Work instructions:
a. Extract from the excerpt to read the words running from "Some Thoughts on" to "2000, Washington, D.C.".
b. How does the excerpt to read go on? Write the next part.

Excerpt to read:
Some Thoughts on War and Warriors
An Address by Joe Galloway, author of We Were Soldiers Once . . . and Young, at the Vietnam Helicopter Pilots Association Reunion banquet, July 3, 2000, Washington, D.C.
Thank you, Goldie, for that introduction. And thanks to all of you for giving me the honor of speaking to you. I have got to tell you that looking out across this assemblage I must confess: I haven’t seen this many bad boys collected in one location since the last time I visited Leavenworth Prison.
When I first learned that I would be doing this gig, I asked an aviator buddy of mine what else I needed to know. He said, well, most of you would be bringing your wives along, that half of you were so damn deaf you couldn’t hear a word of what I was saying, the other half would be so damn drunk you couldn’t understand what I was saying, so I might just as well talk to the ladies.
I have waited years to be able to share this story with so august a group of aviator veterans as this: A few years ago I was at a large official dinner and I was seated next to a nice lady who was the wife of a two-star general. I knew the lady had two college-age daughters and I also knew that one of them had been dating a Cavalry lieutenant. So I thought to make some polite conversation, and I offered her my condolences at her daughter’s choice of companionship. “Oh, no,” the general’s wife said. “He is a fine young man. Nothing wrong with him, and at least he isn’t a goddam aviator!”
I just wanted you to know that your successors in the “bizness” continue to win friends and influence people in high places.
Before I go along any further in this thing I need to ask you some questions: Is there anyone here who flew with the 1st Cavalry Division? The 229th? The 227th? How about the old 119th out of Holloway? Any Marine pilots who flew them old CH-34 Shuddering Shithouses? Now, I know I am among close friends. I know that old Ray Burns from Ganado, Texas, is here, and I have got to tell you a story about me and Ray that goes back to October of 1965.

Collected data:
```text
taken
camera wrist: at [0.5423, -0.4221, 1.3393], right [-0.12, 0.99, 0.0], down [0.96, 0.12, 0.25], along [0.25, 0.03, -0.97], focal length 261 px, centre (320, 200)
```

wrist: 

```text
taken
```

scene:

Answers to each task:
a.
Some Thoughts on War and Warriors
An Address by Joe Galloway, author of We Were Soldiers Once . . . and Young, at the Vietnam Helicopter Pilots Association Reunion banquet, July 3, 2000, Washington, D.C.

b.
Plei Me SF Camp was under siege by a regiment of North Vietnamese regulars. I was trying to get in there—like a fool—but after an A1E and a B57 Canberra and one Huey had been shot down, they declared it a No-Fly Zone. So I was stomping up and down the flight line at Holloway, cussing, when I ran across Ray. He asked what the problem was, and I told him. He allowed as how he had been wanting to get a look at that situation and would give me a ride. I still have a picture I shot out the open door of Ray’s Huey. We are doing a kind of corkscrew descent and the triangular berms and wire of the camp below fill that doorway, along with the puffs of smoke from the impacting mortar rounds inside the camp. Hell, I can scare myself bad just looking at that photo.
Well, old Ray drops on in and I jump out, and the Yards boil out of the trenches and toss a bunch of wounded in the door, and Ray is pulling pitch—grinning—and giving me the bird. When the noise is gone, this sergeant major runs up: Sir, I don’t know who you are but Major Beckwith wants to see you right away. I ask, which one is the major? And I am informed he is the very big guy over there jumping up and down on his hat. I go over slowly.
The dialogue goes something like this: Who the hell are you? A reporter. Son, I need everything in the goddam world from food and ammo to water to medevac to reinforcements, and I wouldn’t mind a bottle of Jim Beam. But what I do not need is a goddam reporter. And what has the Army in its wisdom delivered to me? Well, I got news for you. You ain’t a reporter no more; you are my new corner machine-gunner.
Ray, I want to thank you for that ride. Wasn’t for you and Chuck Oualline, I wouldn’t have had half as much fun in Vietnam. Hell, every story anyone has about Vietnam starts and ends with a helicopter. You guys were simply fantastic. Thank you all. Thank you for every thing—large and small.
Now I guess I got to get down to business. All of you know that I have spent most of the last forty years hanging out with the Infantry—a choice some folks view as perverse if not totally insane. But there was always method in my madness: with the Infantry, things happen close enough that I can see what’s happening—and slowly enough most times that even I can understand what I’m seeing. There’s just this one little downside to my long experience with the Infantry: During that time, I have personally been bombed, rocketed, strafed, and napalmed by the U.S. Air Force, U.S. Navy, U.S. Marines, and U.S. Army Aviation—as well as by the air forces of South Vietnam, Laos, Sri Lanka, India, and Pakistan.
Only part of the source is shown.